Transcribe only the lines from the line with "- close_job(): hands" through the line with "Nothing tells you", exactly, counting both of those lines as part of the stretch.

━━ Source material

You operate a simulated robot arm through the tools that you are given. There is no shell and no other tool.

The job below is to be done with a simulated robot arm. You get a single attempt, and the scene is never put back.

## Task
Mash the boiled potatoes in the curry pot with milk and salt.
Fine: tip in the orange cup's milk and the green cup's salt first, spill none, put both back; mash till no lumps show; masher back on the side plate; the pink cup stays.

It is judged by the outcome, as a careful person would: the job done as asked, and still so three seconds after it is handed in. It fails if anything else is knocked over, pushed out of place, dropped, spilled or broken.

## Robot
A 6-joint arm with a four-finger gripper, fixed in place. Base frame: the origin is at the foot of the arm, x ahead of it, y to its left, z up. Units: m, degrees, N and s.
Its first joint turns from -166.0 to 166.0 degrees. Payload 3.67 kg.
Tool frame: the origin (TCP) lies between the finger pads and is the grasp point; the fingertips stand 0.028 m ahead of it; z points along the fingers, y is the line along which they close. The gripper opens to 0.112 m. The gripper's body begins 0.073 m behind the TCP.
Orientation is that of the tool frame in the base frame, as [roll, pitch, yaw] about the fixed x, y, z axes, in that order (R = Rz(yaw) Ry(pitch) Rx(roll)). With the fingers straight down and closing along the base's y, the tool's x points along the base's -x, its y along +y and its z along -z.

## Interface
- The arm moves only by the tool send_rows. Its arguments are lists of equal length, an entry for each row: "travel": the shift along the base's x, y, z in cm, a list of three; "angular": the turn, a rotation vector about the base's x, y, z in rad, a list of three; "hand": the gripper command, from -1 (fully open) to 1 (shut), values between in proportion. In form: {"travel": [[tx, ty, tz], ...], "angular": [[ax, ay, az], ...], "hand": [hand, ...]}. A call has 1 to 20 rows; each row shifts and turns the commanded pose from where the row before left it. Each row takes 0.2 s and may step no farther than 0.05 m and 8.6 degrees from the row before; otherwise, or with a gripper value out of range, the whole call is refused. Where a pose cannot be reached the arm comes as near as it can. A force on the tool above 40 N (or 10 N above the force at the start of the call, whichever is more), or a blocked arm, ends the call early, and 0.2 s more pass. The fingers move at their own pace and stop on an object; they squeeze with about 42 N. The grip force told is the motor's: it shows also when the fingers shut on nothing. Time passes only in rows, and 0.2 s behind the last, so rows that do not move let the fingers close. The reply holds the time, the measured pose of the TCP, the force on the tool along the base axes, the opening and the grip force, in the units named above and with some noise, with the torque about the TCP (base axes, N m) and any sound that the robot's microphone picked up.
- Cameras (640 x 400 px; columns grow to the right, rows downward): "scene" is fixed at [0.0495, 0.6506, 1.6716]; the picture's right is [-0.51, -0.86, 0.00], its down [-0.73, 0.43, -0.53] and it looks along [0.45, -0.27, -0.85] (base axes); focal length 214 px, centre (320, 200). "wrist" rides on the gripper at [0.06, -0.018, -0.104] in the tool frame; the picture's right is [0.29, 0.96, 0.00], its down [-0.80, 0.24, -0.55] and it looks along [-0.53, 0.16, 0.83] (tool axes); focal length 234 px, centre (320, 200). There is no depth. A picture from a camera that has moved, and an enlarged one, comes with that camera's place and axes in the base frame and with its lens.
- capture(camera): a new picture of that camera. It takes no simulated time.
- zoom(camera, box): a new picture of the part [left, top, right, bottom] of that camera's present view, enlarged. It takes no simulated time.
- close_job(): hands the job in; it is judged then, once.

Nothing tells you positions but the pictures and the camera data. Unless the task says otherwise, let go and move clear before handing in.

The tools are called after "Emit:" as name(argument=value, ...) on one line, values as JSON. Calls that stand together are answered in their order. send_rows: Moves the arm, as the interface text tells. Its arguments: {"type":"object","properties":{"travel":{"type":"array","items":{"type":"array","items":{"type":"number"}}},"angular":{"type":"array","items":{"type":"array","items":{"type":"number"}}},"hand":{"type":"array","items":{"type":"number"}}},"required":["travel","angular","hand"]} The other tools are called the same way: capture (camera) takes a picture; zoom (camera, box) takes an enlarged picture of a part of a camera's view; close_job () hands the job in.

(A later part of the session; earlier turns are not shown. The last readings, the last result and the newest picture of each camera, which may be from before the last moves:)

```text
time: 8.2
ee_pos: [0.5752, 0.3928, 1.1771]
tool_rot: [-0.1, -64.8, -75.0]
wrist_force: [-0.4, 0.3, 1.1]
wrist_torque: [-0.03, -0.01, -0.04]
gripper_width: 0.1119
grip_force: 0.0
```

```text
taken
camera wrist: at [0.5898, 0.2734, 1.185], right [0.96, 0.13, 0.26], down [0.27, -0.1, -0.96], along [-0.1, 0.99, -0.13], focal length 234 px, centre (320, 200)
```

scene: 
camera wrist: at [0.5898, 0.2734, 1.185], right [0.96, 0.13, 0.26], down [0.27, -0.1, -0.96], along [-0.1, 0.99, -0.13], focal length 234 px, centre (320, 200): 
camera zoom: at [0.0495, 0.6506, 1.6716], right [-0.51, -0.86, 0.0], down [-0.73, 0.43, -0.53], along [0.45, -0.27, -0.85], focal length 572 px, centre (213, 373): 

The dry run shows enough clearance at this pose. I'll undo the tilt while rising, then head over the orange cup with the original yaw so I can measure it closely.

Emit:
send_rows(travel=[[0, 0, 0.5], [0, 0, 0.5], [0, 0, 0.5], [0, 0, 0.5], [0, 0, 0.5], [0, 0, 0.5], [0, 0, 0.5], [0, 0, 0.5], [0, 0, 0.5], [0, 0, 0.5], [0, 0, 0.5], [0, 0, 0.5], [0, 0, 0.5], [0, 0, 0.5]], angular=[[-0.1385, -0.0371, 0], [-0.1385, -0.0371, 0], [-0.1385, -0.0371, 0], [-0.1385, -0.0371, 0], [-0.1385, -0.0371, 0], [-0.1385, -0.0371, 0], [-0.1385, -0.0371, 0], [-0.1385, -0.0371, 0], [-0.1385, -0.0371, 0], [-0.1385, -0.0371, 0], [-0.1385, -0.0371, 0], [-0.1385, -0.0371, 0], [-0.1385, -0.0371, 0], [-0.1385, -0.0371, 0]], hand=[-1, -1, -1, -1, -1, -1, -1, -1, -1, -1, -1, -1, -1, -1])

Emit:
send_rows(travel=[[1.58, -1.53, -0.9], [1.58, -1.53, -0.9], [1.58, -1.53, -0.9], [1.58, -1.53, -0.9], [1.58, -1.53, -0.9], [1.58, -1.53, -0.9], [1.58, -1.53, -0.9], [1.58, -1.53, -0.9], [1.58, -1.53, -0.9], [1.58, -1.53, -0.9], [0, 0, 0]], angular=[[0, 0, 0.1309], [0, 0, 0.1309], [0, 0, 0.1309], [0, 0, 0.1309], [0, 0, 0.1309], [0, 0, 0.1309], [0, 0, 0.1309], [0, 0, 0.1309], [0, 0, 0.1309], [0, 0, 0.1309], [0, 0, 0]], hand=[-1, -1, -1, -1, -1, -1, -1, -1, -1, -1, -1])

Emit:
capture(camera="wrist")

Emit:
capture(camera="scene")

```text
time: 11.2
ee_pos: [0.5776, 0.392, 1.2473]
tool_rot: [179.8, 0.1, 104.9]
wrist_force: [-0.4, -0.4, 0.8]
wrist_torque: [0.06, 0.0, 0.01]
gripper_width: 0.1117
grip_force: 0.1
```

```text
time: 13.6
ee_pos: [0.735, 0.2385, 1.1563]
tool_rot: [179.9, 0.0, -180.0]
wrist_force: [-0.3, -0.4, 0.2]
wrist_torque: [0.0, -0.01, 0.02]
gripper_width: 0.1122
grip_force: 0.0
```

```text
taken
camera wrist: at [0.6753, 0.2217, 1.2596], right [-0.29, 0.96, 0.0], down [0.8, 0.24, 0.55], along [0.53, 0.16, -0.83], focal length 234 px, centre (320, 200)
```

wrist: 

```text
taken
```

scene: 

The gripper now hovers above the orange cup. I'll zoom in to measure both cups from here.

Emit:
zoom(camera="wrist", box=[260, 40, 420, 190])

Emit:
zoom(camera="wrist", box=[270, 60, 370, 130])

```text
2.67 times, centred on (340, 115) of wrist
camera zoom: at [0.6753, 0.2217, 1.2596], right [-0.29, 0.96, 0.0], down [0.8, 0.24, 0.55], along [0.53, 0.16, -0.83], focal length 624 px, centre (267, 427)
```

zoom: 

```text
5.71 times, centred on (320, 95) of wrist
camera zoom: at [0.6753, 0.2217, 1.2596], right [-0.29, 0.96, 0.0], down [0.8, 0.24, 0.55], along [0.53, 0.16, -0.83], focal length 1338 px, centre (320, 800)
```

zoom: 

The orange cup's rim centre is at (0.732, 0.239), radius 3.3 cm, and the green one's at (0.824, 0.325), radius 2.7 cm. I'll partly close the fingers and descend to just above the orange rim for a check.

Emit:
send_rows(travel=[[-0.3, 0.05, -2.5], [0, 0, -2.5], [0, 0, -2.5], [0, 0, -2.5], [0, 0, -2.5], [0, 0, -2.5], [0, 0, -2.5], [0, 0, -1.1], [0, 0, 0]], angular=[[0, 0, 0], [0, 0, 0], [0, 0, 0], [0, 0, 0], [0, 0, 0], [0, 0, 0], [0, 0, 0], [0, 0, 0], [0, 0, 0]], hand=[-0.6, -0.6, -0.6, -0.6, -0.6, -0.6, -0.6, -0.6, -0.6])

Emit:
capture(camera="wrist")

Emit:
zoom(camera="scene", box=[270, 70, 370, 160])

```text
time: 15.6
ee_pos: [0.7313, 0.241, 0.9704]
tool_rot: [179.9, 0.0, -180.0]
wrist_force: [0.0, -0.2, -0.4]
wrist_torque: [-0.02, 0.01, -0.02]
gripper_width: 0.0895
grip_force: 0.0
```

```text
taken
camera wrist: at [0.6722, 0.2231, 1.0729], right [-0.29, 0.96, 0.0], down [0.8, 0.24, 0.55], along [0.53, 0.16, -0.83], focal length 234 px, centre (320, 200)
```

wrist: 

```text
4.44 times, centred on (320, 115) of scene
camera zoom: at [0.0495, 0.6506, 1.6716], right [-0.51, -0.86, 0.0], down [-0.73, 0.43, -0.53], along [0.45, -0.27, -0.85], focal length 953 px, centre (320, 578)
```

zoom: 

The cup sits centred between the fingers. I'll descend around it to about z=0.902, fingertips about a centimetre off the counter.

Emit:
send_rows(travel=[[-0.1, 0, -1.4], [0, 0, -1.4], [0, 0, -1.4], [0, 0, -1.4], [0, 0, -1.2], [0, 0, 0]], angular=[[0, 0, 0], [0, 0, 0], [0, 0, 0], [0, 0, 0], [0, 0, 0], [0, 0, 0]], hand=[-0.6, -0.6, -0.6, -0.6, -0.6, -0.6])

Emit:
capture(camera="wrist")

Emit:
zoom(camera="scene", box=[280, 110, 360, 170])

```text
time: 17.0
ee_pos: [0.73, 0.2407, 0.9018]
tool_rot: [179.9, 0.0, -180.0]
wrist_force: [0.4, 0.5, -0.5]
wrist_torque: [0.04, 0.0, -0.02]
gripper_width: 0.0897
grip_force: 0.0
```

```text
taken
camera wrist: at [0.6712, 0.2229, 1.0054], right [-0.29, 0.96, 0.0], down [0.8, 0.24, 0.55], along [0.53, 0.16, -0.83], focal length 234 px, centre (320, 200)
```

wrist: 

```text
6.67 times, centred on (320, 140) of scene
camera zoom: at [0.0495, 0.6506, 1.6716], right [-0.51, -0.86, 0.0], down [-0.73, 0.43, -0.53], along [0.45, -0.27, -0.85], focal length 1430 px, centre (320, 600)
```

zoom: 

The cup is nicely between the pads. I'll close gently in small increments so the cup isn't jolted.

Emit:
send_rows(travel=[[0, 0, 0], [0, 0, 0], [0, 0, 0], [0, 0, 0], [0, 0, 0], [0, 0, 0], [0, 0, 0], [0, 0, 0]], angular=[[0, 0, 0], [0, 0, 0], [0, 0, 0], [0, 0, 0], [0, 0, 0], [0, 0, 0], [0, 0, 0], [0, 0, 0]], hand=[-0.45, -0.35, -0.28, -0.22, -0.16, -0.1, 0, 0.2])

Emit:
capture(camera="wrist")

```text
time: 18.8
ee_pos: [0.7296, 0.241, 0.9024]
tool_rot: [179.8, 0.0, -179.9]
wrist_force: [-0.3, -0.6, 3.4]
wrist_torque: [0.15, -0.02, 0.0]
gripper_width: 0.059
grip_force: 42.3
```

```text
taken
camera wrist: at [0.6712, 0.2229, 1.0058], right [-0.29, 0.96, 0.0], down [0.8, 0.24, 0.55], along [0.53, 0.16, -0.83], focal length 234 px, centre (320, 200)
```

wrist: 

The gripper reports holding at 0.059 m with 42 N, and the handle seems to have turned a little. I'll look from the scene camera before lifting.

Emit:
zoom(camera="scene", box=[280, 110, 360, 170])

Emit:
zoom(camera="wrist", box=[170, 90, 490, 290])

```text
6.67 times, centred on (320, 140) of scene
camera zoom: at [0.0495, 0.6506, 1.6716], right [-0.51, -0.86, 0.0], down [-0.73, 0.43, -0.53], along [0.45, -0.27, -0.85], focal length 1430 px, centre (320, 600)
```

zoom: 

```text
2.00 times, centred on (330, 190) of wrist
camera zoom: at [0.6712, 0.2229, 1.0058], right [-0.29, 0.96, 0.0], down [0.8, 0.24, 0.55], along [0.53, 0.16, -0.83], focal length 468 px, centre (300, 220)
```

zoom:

━━━━

Output for this exercise:
- close_job(): hands the job in; it is judged then, once.

Nothing tells you positions but the pictures and the camera data. Unless the task says otherwise, let go and move clear before handing in.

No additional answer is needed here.